To better organize the table, we needed to abbreviate column names as follows:
- Price = Recent Share Price – Shown in Charts
- BoF = Bond or FTF (Fixed-to-Floating)
- S-Yield = Stripped Yield – Shown in Charts
- Coupon = Initial Fixed-Rate Coupon
- FYoP = Floating Yield on Price – Shown in Charts
- NCD = Next Call Date (the soonest shares could be called)
- Note: For all FTF issues, the floating rate would start on NCD.
- WCC = Worst Cash to Call (lowest net cash return possible from a call)
- QO Link = Link to Quantum Online Page
Our goal is to maximize total returns. We achieve those most effectively by including “trading” strategies. We regularly trade positions in the mortgage REIT common shares and BDCs because:
- Prices are inefficient.
- Long term, share prices generally revolve around book value.
- Short term, price-to-book ratios can deviate materially.
- Book value isn’t the only step in analysis, but it’s the cornerstone.
We also allocate to preferred shares and equity REITs. We encourage buy-and-hold investors to consider using more preferred shares and equity REITs.

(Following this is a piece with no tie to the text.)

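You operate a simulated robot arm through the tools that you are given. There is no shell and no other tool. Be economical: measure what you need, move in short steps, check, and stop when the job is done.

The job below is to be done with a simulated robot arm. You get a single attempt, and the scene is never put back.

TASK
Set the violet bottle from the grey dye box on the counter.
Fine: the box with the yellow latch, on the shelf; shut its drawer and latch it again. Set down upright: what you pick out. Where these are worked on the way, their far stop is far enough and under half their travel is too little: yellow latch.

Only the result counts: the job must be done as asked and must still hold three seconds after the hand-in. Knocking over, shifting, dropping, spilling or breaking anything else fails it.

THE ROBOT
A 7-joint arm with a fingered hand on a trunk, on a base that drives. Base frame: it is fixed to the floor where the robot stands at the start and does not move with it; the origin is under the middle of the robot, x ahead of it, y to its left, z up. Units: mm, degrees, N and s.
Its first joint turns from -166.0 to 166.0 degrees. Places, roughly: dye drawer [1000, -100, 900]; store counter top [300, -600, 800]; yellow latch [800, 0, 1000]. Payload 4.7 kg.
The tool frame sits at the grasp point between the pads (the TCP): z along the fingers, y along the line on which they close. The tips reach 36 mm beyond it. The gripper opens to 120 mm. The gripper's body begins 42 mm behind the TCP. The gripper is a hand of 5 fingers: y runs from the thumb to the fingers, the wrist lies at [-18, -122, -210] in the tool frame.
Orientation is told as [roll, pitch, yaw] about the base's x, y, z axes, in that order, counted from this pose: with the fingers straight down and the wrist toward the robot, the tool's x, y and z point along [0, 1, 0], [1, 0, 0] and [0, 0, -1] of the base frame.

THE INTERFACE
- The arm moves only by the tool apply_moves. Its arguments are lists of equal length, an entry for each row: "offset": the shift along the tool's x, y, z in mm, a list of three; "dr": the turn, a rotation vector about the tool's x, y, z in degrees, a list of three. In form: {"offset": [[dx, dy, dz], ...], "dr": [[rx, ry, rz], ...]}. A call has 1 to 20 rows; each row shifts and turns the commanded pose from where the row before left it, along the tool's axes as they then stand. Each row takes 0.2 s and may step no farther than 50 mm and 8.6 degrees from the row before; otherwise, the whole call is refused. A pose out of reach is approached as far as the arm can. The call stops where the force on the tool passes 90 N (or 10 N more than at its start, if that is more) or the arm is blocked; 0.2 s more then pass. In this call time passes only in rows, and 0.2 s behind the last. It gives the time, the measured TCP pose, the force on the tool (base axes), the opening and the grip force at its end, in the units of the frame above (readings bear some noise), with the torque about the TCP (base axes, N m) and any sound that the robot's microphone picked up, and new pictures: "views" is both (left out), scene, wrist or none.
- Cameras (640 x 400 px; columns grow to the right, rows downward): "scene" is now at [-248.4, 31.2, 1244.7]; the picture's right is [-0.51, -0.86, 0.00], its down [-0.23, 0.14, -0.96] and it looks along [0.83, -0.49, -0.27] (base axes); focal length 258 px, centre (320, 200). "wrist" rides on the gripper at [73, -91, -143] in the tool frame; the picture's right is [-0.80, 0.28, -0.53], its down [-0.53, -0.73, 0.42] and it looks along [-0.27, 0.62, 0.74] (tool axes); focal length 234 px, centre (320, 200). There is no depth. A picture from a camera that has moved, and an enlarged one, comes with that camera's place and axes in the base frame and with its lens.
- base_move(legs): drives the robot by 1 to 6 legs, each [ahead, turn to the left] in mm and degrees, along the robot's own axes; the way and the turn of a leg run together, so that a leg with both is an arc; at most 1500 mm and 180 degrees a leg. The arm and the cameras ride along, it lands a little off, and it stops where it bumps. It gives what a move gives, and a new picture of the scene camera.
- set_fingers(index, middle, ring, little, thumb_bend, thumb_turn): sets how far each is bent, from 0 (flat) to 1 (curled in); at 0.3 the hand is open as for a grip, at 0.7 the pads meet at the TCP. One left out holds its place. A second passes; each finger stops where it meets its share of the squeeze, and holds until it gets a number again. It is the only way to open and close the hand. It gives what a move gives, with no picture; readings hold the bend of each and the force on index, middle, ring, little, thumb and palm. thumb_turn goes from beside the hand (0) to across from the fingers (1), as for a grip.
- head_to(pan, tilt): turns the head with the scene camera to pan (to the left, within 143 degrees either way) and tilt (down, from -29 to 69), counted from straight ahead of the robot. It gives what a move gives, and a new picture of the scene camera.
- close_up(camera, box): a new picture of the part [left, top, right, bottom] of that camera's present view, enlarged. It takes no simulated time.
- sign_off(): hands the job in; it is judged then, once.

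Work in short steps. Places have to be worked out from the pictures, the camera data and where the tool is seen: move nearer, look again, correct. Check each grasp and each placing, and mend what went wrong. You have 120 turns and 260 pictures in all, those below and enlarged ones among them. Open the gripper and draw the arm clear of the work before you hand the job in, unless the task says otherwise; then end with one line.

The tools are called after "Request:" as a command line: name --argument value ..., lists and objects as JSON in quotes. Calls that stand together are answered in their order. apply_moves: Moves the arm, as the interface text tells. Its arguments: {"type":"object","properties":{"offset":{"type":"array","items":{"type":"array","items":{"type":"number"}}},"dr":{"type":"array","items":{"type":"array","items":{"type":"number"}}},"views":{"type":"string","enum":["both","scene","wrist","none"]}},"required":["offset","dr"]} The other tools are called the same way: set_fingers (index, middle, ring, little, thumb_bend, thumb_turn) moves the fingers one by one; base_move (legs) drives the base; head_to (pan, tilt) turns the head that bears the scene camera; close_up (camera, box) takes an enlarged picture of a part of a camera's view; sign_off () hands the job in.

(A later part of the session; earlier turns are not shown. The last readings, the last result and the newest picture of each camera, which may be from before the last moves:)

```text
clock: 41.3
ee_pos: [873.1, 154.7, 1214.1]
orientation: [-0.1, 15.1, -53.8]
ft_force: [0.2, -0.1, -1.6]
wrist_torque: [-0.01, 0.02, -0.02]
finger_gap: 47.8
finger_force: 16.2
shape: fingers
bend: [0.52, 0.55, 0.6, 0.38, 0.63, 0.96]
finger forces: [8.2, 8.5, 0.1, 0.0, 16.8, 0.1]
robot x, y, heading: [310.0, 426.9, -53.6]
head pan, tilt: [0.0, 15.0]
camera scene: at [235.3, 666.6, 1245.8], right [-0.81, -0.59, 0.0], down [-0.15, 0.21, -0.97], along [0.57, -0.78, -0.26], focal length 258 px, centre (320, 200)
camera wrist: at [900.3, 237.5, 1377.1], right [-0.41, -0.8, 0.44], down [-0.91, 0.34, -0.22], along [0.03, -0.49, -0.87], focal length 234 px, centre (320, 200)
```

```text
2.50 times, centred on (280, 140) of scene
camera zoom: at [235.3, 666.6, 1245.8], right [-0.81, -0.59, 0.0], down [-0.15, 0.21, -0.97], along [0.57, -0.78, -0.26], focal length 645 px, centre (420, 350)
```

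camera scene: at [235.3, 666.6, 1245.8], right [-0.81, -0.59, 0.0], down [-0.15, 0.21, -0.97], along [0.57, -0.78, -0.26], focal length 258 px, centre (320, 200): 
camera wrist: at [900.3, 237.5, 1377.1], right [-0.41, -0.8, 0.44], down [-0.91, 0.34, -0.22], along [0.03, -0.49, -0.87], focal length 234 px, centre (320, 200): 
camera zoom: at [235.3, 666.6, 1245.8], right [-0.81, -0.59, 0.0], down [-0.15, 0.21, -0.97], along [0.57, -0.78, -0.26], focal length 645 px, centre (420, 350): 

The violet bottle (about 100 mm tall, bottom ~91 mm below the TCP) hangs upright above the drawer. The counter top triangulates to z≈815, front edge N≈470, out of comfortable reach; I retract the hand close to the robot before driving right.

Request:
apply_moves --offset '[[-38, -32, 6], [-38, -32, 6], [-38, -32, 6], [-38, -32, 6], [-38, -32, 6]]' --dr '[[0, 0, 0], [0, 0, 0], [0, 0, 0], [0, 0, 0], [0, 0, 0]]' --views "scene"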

We compare our performance against four ETFs that investors might use for exposure to our sectors:
The four ETFs we use for comparison are:
|MORT||One of the largest mortgage REIT ETFs|
|PFF||One of the largest preferred share ETFs|
|VNQ||Largest equity REIT ETF|
|KBWY||The high-yield equity REIT ETF. Yes, it has been dreadful.|
When investors think it isn’t possible to earn solid returns in preferred shares or mortgage REITs, we politely disagree. The sector has plenty of opportunities, but investors still need to be wary of the risks. We can’t simply reach for yield and hope for the best. When it comes to common shares, we need to be even more vigilant to protect our principal by regularly watching prices and updating estimates for book value and price targets.